Jobless given access to subsidised training
“Training for training’s sake is … cruel”
Billions ‘wasted’ on intervention

A PLAN to help up to 124,000 retrenched workers has united the states but drawn criticism in Canberra.

Prime Minister Kevin Rudd signed a deal with the states and territories to give intensive help to unemployed people aged over 25.

The Council of Australian Governments (COAG) conference in Darwin agreed to give the jobless access to government-subsidised vocational training.

Labor says the “compact with retrenched workers” will help up to 124,000 people.

“Workers who have been retrenched as a consequence of this global recession have lost their jobs through no fault of their own,” Mr Rudd said.

“Acting to support young Australians who are finding it hard to enter the labour market … represents an important intervention by government.”

Under the agreement, the Federal Government’s new employment agency Job Services Australia matches retrenched workers, aged over 25, with a path to a qualification.

The state and territories would set aside training places.

The training is for people who have been out of work since January 2009 and who are registered with a Job Services Australia provider.

The entitlement is available from now until the end of 2011.

Plan is “cruel”

Opposition employment participation spokesman Andrew Southcott said training programs for the unemployed had failed when Labor last took that approach in the mid-1990s.

“Training for training’s sake, without a job at the end of it, is cruel to the unemployed,” Mr Southcott said.

“The experience around the world is that a skills-first approach for the unemployed tends to be very expensive and you have poor outcomes.”

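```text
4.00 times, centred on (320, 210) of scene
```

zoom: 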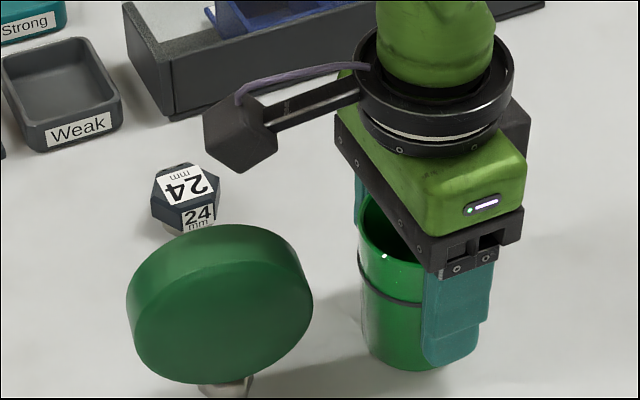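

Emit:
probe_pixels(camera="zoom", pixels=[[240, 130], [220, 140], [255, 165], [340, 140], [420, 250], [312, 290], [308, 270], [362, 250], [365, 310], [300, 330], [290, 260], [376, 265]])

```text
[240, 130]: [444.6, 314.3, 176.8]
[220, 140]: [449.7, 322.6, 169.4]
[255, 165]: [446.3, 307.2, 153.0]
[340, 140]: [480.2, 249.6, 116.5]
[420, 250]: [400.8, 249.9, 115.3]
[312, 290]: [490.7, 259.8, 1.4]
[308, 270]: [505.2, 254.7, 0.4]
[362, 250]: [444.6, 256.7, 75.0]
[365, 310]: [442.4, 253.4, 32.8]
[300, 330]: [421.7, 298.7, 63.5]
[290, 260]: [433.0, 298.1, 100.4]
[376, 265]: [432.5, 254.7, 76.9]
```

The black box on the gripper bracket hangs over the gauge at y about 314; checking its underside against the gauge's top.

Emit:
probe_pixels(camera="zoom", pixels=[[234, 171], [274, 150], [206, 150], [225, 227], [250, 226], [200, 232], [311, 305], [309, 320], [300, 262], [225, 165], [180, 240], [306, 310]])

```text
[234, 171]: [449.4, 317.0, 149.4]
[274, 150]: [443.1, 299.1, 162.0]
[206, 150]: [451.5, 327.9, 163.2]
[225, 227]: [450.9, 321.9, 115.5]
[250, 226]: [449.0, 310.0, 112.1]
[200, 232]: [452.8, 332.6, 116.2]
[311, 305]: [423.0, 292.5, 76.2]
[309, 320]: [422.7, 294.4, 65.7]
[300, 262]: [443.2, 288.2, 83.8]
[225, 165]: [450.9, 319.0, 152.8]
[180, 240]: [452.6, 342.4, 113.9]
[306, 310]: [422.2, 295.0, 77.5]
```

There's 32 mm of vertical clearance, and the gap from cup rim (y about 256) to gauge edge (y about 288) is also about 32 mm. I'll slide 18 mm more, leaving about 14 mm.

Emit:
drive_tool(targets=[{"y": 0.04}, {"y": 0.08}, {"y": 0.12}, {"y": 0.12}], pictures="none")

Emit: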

Queensland Premier Anna Bligh said COAG’s new scheme would prepare Australia for economic recovery.

“We know only too well how quickly this country can find itself in a situation of serious skills shortage.”

The plan follows an “earn or learn” COAG agreement reached in April to make youths aged 15 to 19 undertake training and guarantee places for 20-24 year-olds in skills development.

The Rudd Government says it has invested $300 million in programs to help retrenched workers, but it did not provide a cost for the latest one.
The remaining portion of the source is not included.